Tra le neo ministre, Enrico Letta ha voluto inserire nella propria squadra Cécile Kyenge. Il ministro che fa parte del Partito democratico e che viene da più lontano è senza dubbio lei. Cécile infatti è nata il 28 agosto 1964 a Kambove, nel Congo, e ora è cittadina italiana.

La sua è una storia appassionante: dopo aver studiato medicina all’Università di Kinshasa, si è trasferita in Italia dove si è laureata all’Università Cattolica del Sacro Cuore di Roma. Poi, la specializzazione in oculistica a Modena, dove esercita la professione.

Nel 2002 fonda l’associazione interculturale DAWA che in lingua swaili significa magia, medicina e benessere che si occupa di diffondere la tolleranza tra le culture e promuove la cooperazione tra Italia e Africa. Nel 2004 viene eletta per i Democratici di Sinistra in una circoscrizione del comune di Modena, e la sua carriera politica prosegue anche gli anni a venire entrando a far parte della commissione Welfare e politiche sociali per il Partito Democratico. Il 28 aprile diventa ministro dell’Integrazione della Repubblica Italiana.

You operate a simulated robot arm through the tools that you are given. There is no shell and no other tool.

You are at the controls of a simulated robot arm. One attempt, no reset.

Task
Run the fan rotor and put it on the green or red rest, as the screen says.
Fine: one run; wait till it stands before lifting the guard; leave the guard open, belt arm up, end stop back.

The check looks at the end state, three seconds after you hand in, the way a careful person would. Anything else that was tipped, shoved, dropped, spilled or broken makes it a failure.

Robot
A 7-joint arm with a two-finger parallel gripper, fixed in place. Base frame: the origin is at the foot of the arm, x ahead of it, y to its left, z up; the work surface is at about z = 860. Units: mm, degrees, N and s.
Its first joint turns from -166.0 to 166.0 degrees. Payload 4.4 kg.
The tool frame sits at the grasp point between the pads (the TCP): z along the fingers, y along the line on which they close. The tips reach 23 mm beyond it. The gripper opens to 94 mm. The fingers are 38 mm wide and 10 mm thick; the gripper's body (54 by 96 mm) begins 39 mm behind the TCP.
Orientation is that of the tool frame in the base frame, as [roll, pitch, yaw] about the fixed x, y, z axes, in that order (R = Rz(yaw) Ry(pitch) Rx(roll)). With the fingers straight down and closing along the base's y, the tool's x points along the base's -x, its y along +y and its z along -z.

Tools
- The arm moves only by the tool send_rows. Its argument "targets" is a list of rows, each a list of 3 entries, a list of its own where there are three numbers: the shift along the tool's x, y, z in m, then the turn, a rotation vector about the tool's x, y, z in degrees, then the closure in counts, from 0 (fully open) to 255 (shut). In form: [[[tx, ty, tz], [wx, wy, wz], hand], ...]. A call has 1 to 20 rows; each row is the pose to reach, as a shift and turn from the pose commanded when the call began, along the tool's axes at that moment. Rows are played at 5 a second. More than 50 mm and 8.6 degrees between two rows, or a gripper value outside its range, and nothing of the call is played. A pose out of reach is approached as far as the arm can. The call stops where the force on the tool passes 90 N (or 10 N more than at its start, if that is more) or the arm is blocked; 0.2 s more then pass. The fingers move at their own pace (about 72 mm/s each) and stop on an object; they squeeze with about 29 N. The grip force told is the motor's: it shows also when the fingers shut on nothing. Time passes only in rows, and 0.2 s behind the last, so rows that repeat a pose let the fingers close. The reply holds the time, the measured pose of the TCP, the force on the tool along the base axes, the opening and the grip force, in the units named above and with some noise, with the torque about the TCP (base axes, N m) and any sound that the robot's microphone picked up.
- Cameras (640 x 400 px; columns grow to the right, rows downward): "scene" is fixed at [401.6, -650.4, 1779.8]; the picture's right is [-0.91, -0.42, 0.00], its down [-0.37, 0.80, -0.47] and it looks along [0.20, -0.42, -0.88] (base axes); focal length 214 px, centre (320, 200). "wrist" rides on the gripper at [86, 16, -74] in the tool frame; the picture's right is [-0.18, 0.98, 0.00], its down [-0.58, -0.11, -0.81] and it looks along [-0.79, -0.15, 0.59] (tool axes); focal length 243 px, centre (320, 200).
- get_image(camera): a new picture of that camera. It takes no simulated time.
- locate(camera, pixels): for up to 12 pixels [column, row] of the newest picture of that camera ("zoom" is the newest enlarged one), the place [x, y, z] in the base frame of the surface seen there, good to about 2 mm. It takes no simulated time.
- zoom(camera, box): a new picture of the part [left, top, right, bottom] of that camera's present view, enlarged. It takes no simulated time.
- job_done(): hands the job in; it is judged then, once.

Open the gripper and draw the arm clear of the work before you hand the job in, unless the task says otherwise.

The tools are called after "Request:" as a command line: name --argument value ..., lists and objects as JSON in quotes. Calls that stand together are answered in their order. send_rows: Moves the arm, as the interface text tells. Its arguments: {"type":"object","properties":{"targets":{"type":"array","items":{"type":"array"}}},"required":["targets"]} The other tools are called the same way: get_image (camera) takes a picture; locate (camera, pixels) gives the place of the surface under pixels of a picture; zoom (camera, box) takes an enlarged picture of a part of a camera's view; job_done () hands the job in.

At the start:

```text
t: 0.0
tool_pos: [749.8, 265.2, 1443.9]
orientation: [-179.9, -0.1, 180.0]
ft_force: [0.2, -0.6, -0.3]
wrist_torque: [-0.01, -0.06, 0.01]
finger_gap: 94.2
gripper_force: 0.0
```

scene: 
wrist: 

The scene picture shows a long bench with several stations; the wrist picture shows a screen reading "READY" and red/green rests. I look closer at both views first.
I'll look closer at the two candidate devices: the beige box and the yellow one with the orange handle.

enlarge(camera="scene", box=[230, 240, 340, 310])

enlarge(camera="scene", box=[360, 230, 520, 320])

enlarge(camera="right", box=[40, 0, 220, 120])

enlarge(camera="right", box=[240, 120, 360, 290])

Il suo esordio al Governo, però, non è stato dei più rosei. Il neo ministro, infatti, è stato preso di mira da alcuni esponenti leghisti e da individui che le hanno rivolto alcune  dichiarazioni francamente poco felici a causa delle sue origini congolesi e per le sue posizioni sulla situazione dei clandestini in Italia.

Per la Kyenge, infatti, il reato di immigrazione dovrebbe essere abrogato. La ministra, poi, ha espresso la sua volontà di proporre presto un disegno di legge sullo ius ioli ovvero il diritto di accedere alla cittadinanza italiana per tutti i cittadini nati nel nostro Paese.

Non resta che augurare buon lavoro al primo ministro di colore della Repubblica Italiana, sperando che in futuro questo dettaglio dermatologico possa essere del tutto indifferente alle cronache.